The 6&8 Parramatta Square heritage display shares stories from the history of Parramatta. Once part of an ancient creek line, this landscape became home to many different people who grew, gathered and consumed food here. As you follow the creek line, each pool reveals a bronze sculpture representing a phase of the place's history. The Aboriginal symbols etched into the wall tell the Badu Baraya story. Historical artefacts excavated on the site are also on display.
You are standing on Darug Country, hundreds of generations ago, mud, not granite, would have been beneath your feet, Tea-trees and casuarinas would have flourished under a canopy of eucalypts. Around the fire, Aboriginal families cooked, sang and shared their Nangamay I (Dreaming) of this place.
In 1788, Europeans began colonising this area, sowing crops for a hungry colony. This site was cultivated and granted to William D'Arcy Wentworth, an Irish-born settler.

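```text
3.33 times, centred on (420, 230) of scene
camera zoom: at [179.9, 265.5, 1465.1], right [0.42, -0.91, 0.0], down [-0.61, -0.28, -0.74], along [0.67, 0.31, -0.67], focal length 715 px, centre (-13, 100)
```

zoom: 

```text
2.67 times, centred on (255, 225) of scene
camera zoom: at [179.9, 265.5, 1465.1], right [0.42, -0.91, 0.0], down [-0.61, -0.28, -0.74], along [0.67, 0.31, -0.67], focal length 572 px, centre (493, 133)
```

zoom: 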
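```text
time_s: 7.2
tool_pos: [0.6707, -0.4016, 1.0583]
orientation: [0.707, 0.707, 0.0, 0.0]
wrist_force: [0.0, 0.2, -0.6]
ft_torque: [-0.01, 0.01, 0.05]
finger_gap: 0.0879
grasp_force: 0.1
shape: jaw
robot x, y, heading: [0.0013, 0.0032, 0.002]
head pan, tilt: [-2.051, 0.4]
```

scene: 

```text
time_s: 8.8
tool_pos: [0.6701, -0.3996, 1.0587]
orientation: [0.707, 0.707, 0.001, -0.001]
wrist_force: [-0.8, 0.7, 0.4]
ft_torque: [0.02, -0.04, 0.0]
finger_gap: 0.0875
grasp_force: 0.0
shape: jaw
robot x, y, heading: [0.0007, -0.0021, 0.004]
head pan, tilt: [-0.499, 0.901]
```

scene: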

Aboriginal ways of life were torn apart by colonisation. In 1814, Governor Macquarie's Annual Feasts began, aiming to lure Aboriginal children to his new school, the Parramatta Native Institution.
As the town of Parramatta expanded, butcheries, bakeries, oyster saloons, inns of excess, houses of temperance and tea, and remnants of consumption and waste filled the site. The ancient creek line became a town drain.
Waves of migration brought new continental flavours and traditions. Greek-Australian families including the Manollarases, Psaltises and Sklavoses ran cafes serving American milkshakes and confectionery.
Threaded through the changes of this landscape is the continuity of Aboriginal culture. Aboriginal people, food and stores still thrive in Western Sydney.
Follow our Dyingurananga (grandmothers) nurawa (on Country)
Tread softly on the footprints of our gurugal (long ago) murugu (paths).
We help baraya (sing) up our Nangamayli (Dreaming) of this place, connected through badugumirri (waterhole) memories.
That becomes a rushing badu (water) muru (path)
At ngurra (camp) guman (casuarina) djirang (leaves on trees) are dungurali (dancing),
the Bara are running to sea,
buduwa (warm hands by the fire),
ngara (listen) to our Dyingurananga (grandmothers) baraya (sing)
The heritage display wall showcases artefacts found on the display, such as, the Dilly bag, Coolamon, bottles, milkshake container and eel trap.
The Dilly bag was used by Aboriginal women to gather and transport food.
The Coolamon is an Aboriginal vessel for carrying food and babies.
The milkshake container is a fixture of 20th-century cafes and milk bars.